“Love me, love my dog,” they say, and my poor dog has been sick all summer and continues to be in bad shape. But it is not dogs I am writing about here; it is the church. Jesus seems to say, again and again: “Love me, love my church.”
Something is terribly wrong when professing Christians do not identify with the church and love being a part of her. Something is wrong when professing Christians fail to be passionate about every aspect of the church and long to invest themselves in her, taking all that the church represents and does to heart. Listen, for example, to the way Paul instructs the Ephesians: “Christ loved the church and gave himself up for her, that he might sanctify her, having cleansed her by the washing of water with the word, so that he might present the church to himself in splendor, without spot or wrinkle or any such thing, that she might be holy and without blemish” (Eph. 5:25-27).
I fell in love with the church the moment I was converted as a freshman in college in 1971. Having never attended any church until then, I discovered a community that was, to me, like a family: caring, loving, and nourishing. The church I found was able to tell me that I was wrong about some things without driving me away. I knew that I was loved. The church showed me acts of kindness and fellowship that I recall with affection to this day. I was introduced to expository preaching from the start - a style of preaching that puts the Bible above the personality and idiosyncrasies of the preacher. I discovered communal prayer times, and joyful singing, all of which have been the mainstay of my Christian life ever since. True, I have had my share of worship wars, when Christians disagree over important things and sometimes trivial things; but for all that, I have taken delight in her rituals of song and sacrament, prayer and proclamation, more times than I can relate. I love the church. I fully endorse Calvin’s way of putting it (and the shadow of Cyprian that lies behind it): “For there is no other way to enter into life unless this mother conceive us in her womb, give us birth, nourish us at her breast, and lastly, unless she keep us under her care and guidance until, putting off mortal flesh, we become like the angels” (Inst. 4.1.4).
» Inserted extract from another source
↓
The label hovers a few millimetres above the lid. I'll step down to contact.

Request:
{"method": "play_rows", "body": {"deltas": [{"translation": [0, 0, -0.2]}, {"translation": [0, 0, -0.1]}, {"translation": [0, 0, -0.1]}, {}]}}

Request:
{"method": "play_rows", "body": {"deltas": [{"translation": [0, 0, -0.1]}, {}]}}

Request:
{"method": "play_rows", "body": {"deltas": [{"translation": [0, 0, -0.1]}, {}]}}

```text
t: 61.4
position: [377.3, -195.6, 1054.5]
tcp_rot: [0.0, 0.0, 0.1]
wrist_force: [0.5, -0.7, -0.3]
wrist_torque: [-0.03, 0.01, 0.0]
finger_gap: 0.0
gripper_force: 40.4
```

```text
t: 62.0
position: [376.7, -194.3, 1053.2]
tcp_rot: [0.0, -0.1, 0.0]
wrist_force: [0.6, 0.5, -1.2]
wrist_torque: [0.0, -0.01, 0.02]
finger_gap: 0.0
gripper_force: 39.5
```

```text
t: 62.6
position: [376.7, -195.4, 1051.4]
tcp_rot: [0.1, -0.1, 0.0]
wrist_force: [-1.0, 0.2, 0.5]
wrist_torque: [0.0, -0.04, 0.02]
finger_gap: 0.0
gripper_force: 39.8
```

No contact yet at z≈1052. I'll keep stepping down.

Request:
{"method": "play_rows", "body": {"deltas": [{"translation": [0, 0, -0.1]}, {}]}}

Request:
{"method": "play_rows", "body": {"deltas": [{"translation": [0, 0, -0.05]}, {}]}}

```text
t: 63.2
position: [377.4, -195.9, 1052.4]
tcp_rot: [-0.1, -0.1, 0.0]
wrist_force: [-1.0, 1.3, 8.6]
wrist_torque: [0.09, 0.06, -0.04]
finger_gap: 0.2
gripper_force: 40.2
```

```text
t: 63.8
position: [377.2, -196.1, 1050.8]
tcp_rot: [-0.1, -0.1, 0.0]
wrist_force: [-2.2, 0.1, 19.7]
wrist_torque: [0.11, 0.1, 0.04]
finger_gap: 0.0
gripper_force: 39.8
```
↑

In the church, I have discovered saints and angels (though not, as far as I know, real angels). I have witnessed deeds of extraordinary kindness done to myself and to others, and I have been the beneficiary of kindnesses done to me by those who remained anonymous.
Yes, there is a dark side to the church as there is to all things in this fallen world. The church is not perfect. It has her share of malcontents and killjoys, her energy-sapping attention-getters and despondent hearts. Adullam’s cave has nothing on some churches I have seen, but none of this robs me of my love for the church. Even at her most eccentric - the King James Version’s rendition of 1 Peter 2:9 as “ye are … a peculiar people” is painfully accurate, if quaint — she is still Christ’s body. “Love me, love my church” is what Jesus seems to say in the Bible. I would not have it any other way. Would you?